24 Hour Party People (2002)
“This is it: the birth of rave culture, the beautification of the beat,” says Steve Coogan playing Tony Wilson, the co-founder of the legendary Factory Records. He’s pointing out the applause that greets the DJ at The Hacienda, the birthplace of rave culture in the UK. In Michael Winterbottom’s dizzying ride through the Manchester scene, the director lays out what came before rave culture: Joy Division, New Order and the subsequent hybrid dance acts such as Happy Mondays that lit up the scene. The blissfully hedonistic early 90s era is neatly summed up in the scene where Bez (Chris Coghill) hops on stage with Happy Mondays for the first time, despite not officially being in the band. Frontman Shaun Ryder (Danny Cunningham) invites him up simply because he “Adds to the vibe”.
Party Monster (2003)
“I’m not addicted to drugs, I’m addicted to glamour.” Party Monster is set in the dark heart of the NYC club scene of the early 90s, with Macaulay Culkin playing ‘king of the Club Kids’, Michael Alig.
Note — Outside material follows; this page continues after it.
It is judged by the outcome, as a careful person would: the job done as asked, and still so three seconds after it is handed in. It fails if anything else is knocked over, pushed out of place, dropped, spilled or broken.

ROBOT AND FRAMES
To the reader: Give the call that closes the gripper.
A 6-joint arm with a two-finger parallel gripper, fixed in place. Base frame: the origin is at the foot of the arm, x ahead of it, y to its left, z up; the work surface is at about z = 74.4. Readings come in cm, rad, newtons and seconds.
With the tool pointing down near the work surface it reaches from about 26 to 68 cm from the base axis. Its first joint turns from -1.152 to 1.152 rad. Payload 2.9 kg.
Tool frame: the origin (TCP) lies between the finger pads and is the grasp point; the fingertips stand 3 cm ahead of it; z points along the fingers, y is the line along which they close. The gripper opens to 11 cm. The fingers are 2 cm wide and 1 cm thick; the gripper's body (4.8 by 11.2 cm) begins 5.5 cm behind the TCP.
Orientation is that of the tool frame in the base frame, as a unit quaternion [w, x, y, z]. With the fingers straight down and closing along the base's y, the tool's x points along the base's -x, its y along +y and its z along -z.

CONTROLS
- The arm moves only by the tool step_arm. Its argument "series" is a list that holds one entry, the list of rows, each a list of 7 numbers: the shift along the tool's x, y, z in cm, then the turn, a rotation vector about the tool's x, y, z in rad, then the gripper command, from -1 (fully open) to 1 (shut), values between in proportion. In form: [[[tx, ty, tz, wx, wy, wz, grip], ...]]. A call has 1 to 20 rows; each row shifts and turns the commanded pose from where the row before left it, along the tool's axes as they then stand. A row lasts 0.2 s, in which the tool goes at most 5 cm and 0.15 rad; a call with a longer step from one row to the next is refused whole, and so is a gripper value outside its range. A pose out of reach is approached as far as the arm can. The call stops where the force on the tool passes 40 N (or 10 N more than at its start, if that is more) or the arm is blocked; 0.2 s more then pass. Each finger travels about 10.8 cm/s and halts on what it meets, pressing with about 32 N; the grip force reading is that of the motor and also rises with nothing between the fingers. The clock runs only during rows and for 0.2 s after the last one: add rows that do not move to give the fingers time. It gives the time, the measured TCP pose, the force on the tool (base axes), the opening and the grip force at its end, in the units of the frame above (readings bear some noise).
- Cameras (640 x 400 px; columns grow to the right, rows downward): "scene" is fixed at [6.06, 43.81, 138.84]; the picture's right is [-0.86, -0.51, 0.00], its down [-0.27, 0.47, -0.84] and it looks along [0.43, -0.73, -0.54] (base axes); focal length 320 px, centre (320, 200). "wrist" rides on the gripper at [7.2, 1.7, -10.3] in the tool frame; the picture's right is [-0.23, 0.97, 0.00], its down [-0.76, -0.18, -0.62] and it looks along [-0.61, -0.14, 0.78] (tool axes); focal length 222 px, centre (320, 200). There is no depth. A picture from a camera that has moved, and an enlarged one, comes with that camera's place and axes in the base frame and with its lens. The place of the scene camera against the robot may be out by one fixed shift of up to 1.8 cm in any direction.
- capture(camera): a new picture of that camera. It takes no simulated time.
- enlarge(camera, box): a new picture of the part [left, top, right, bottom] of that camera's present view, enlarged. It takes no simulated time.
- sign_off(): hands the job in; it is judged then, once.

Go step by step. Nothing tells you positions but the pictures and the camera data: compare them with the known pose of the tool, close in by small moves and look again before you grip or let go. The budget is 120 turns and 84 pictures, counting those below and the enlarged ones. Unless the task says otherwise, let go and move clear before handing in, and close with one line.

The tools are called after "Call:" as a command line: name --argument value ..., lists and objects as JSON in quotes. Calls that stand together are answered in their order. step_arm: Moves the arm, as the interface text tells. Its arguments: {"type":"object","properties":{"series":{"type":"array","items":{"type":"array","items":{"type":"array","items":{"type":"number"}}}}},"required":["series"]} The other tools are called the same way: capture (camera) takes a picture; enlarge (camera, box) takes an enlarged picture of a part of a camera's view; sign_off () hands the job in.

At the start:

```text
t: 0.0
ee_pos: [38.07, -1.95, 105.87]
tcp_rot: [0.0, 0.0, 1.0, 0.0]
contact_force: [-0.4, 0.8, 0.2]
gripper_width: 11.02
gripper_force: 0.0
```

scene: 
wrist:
Based on the memoir Disco Bloodbath by James St. James, it charts the rise and fall of Alig, a former party promoter who was involved in the murder of another Club Kid in 1996. The movie is a nightmarish, never-ending party set in a world of candy colours, where fun-seeking ravers waltz into the New York night, chandeliers atop their heads, sunglasses on 24/7. It’s all about the spectacle, the flamboyance and the parties in the back of trucks. Think of it as a cautionary tale about partying just a little too hard.
When Daft Punk skyrocketed to global stardom in the late 90s, a spotlight shone on the French electronica scene. Eden – which is loosely based on director Mia Hansen-Løve’s brother’s life – follows a DJ who rode those coattails and built an audience in the US during the height of EDM. As much as it’s a fist-pumping celebration of that music, the film’s primary interest lies in how the DJ’s personal relationships are affected by his success, and how he copes mentally when his audience wanes. With heartbreaking clarity, Eden captures what it’s like to fall in love with EDM to the point where nothing else exists. Waking up one day in your thirties, your friends all around you having settled down with kids, while you’re still spinning wax into the wee small hours, a niggling thought lands in the back of your head: “What am I gonna do when this is all over? Can a guy really rave into his forties.